Páginas de um diário
Ao Compasso do Tempo - Crónica de 27 de Novembro de 2009
1. Bem sei que os nervos me aturdiam a cabeça e as palavras, sem escolha, eram setas a flagelar o outro. Lembro-me de chamar à atenção para o facto de um mediador de uma crise é sempre um mergulhador, a quem podem retirar o oxigénio… ou como alguém a atravessar a rua, sob a iminência de ser derrubado pelo primeiro veículo.
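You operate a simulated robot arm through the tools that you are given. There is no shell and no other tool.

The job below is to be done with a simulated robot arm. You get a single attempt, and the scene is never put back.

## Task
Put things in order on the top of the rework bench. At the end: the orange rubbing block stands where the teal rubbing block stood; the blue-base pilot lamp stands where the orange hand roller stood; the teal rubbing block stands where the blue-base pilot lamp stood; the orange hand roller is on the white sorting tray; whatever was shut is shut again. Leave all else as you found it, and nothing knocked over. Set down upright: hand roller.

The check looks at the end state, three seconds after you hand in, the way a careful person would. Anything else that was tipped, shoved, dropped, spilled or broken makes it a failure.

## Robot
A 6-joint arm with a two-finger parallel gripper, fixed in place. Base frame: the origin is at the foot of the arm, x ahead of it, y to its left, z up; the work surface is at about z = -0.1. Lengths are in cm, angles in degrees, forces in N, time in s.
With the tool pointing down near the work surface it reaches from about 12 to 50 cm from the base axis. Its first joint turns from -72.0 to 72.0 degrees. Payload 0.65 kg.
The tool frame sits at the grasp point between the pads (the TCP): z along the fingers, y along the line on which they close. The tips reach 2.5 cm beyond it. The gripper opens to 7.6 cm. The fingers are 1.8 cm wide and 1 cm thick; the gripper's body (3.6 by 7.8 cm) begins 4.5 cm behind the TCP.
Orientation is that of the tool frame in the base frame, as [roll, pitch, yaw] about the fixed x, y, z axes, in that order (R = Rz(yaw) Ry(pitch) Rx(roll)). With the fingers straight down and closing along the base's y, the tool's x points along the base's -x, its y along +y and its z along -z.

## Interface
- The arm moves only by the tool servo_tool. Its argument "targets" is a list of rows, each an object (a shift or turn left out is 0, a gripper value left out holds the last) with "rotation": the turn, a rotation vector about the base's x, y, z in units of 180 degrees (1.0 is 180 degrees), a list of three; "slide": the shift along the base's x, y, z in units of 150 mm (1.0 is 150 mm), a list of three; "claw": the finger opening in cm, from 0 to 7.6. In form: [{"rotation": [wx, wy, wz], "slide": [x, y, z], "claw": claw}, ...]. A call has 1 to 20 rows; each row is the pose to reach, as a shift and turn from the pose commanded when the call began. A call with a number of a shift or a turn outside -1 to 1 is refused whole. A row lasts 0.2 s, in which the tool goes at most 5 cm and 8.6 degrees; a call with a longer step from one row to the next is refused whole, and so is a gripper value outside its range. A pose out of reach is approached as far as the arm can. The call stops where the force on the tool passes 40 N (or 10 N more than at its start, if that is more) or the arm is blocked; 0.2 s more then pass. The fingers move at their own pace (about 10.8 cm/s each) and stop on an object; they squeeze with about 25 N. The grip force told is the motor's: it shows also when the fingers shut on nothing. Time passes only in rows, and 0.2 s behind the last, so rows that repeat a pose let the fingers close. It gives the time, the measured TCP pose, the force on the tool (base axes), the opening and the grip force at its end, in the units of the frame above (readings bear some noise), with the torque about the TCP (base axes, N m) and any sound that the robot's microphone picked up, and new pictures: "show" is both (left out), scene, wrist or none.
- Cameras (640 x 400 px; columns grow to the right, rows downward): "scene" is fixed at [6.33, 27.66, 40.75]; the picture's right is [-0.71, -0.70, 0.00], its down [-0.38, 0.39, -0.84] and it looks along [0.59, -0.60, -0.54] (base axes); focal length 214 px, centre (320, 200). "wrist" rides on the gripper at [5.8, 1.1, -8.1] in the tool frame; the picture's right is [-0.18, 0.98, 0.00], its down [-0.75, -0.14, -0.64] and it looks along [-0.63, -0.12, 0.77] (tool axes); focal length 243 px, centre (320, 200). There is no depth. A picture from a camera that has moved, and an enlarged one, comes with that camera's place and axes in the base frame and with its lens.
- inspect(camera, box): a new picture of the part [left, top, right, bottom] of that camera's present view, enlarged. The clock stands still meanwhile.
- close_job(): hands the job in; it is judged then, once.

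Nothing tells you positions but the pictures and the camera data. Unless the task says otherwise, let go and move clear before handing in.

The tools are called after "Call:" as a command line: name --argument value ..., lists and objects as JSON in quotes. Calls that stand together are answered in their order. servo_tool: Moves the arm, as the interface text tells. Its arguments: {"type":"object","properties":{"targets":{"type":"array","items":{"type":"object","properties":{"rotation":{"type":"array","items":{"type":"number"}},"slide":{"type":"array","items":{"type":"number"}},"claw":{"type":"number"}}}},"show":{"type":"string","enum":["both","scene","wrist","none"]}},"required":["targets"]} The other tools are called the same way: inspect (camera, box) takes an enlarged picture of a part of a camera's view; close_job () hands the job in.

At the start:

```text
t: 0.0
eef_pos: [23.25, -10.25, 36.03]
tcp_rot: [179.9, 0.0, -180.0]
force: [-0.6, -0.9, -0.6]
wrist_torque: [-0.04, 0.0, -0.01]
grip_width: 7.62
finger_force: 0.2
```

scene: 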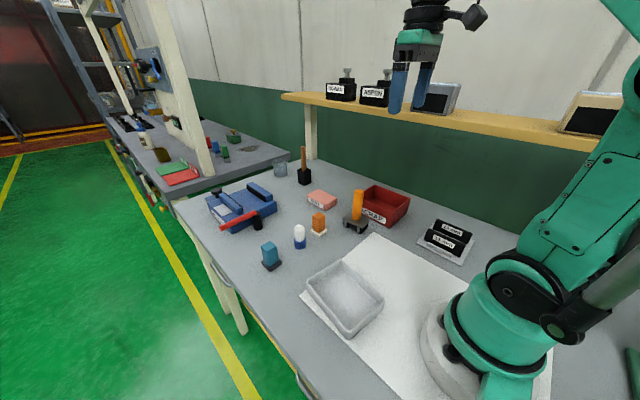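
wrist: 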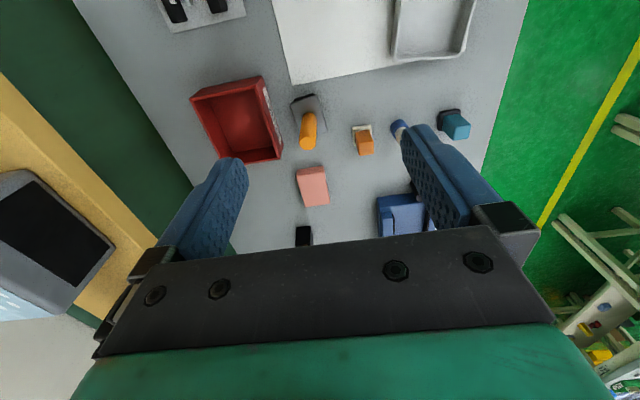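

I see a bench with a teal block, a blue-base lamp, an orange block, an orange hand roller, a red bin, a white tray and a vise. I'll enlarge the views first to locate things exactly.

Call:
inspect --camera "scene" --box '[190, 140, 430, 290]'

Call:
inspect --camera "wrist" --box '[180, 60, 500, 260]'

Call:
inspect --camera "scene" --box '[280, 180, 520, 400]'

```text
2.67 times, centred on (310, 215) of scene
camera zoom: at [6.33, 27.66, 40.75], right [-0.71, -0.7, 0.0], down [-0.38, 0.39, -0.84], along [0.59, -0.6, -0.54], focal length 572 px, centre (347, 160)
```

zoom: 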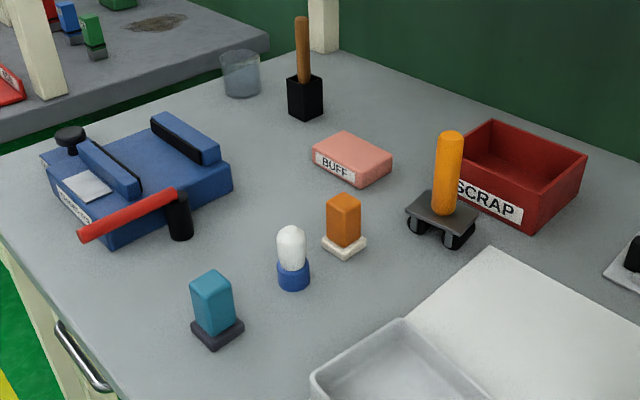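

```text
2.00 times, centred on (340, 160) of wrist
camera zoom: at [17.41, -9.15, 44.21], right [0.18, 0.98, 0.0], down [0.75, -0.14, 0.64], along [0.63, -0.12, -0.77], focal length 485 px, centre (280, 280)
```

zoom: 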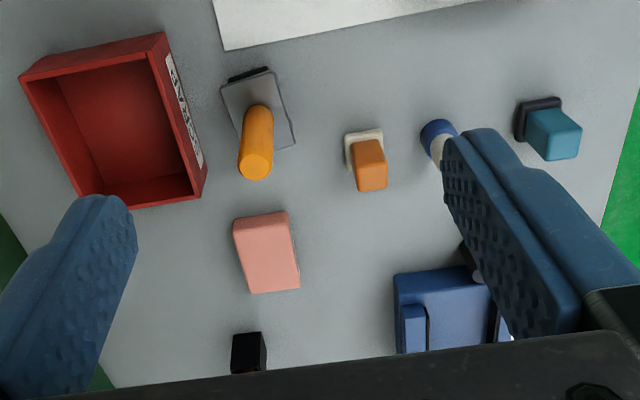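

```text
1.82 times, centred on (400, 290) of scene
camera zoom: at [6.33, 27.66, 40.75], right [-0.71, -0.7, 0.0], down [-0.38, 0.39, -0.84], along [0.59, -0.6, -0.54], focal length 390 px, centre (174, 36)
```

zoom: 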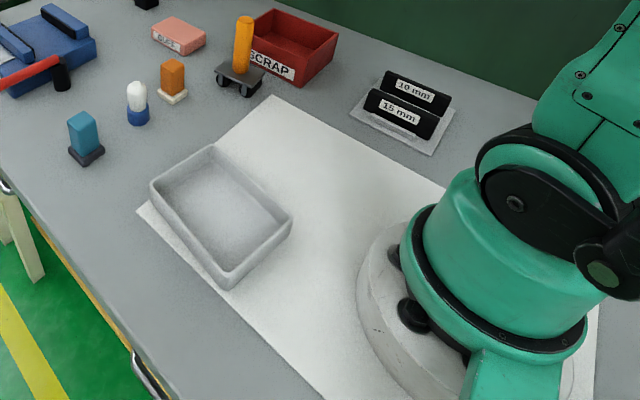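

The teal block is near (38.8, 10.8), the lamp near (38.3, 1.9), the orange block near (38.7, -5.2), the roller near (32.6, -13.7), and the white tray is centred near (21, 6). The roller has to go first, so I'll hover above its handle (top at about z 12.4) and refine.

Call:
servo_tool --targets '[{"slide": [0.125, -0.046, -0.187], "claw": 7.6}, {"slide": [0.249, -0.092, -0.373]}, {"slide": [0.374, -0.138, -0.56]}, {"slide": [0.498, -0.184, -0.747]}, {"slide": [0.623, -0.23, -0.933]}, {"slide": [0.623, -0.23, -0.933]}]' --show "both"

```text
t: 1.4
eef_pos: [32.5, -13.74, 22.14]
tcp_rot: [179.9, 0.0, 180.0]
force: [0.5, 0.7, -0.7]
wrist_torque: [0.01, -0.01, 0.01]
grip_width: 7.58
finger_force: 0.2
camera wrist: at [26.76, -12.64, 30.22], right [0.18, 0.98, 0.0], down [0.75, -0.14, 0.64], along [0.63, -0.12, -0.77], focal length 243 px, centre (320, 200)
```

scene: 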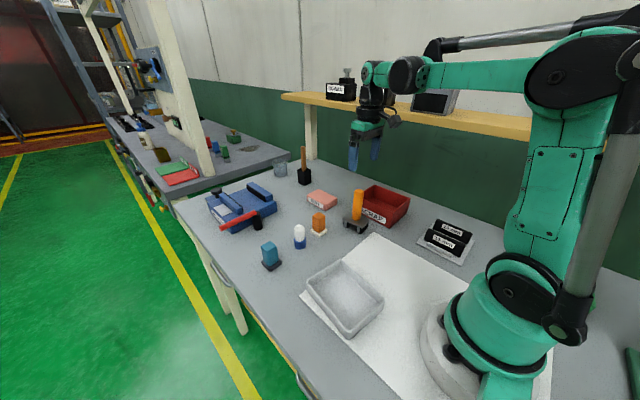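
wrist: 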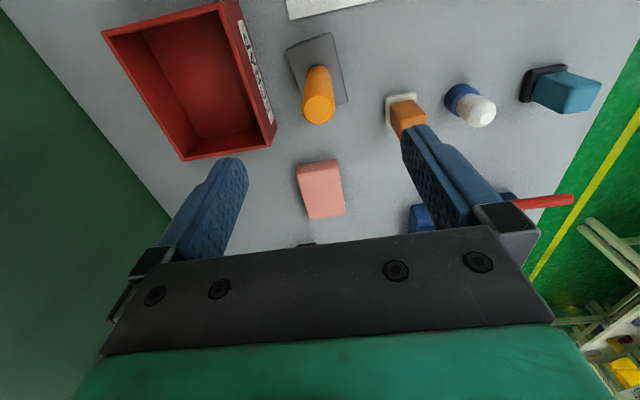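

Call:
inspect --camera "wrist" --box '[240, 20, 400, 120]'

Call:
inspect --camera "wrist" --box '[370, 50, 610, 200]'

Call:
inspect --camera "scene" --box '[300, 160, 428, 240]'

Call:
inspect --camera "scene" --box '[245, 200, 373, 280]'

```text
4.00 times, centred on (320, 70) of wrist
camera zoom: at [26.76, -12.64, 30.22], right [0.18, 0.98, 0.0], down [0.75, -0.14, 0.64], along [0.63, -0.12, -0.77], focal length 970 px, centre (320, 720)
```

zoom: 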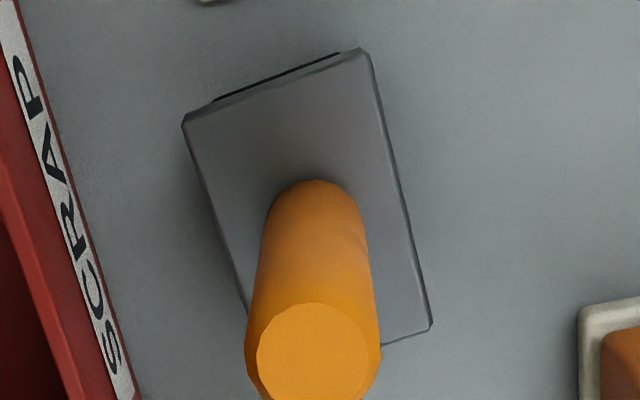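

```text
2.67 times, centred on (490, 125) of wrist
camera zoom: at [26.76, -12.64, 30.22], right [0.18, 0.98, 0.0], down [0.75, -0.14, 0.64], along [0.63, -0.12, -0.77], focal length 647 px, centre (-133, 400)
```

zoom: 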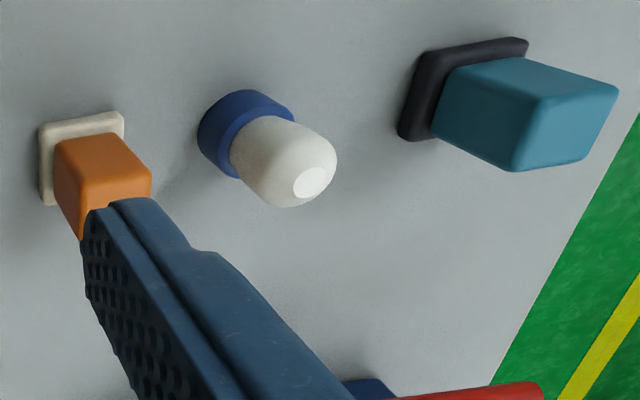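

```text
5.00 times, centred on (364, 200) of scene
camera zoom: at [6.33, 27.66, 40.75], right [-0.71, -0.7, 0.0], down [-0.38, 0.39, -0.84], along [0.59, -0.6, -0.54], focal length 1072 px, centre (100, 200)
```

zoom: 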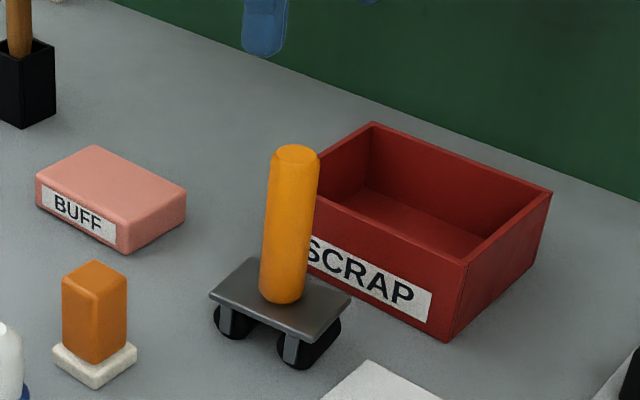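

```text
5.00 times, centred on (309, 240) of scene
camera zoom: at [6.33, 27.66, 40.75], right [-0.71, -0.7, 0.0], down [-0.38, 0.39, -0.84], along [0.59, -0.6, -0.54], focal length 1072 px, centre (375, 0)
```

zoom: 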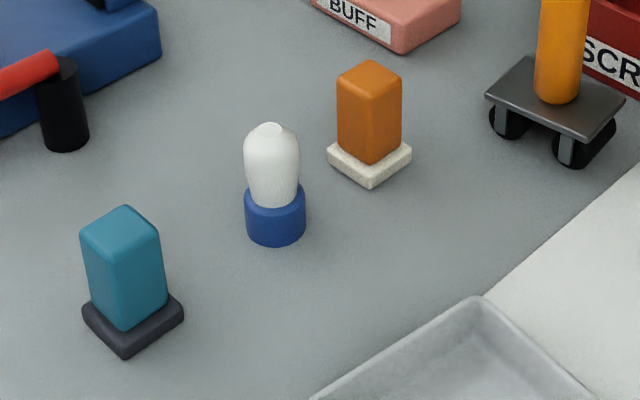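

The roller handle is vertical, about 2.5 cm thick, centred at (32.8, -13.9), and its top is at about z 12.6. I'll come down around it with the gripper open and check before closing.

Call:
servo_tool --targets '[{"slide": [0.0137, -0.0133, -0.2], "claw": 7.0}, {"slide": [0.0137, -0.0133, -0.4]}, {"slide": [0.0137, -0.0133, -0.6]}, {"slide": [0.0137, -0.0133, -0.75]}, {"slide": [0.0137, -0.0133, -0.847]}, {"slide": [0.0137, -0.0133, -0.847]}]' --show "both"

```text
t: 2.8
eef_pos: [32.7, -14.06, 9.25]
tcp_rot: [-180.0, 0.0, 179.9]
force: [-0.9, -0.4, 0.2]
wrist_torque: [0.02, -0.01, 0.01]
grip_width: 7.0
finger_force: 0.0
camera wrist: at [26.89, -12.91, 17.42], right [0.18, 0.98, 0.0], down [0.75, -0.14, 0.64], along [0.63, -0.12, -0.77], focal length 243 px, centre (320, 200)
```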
Não admira a humilhação a que fui sujeito. Acossado, ferido, incompreendido, só porque saí à rua para tentar as pazes entre um homem e uma mulher. E “nisto” de reconciliação, descobri uma característica bizarra: ao fim do conciliábulo (tentativa subtil e respeitadora, por palavras, em ordem a que um amor desarvorado em ressentimento e até ódio, voltasse ao estádio primeiro) rebentou a tempestade costumeira… Quem se faz caminheiro de desventuras, tem de apanhar na cara um pedaço dessas discórdias para aprender com a experiência. E acrescento mais uma característica, a entrar no álbum… da possível “canonização” minha: as famílias dos dois lados, esquecendo agravos e humilhações entre aquela mulher e aquele homem, voltaram-se contra quem ousou entrar nesse santuário profanado, acusando-o de tomar a sério os folguedos de duas crianças adultas…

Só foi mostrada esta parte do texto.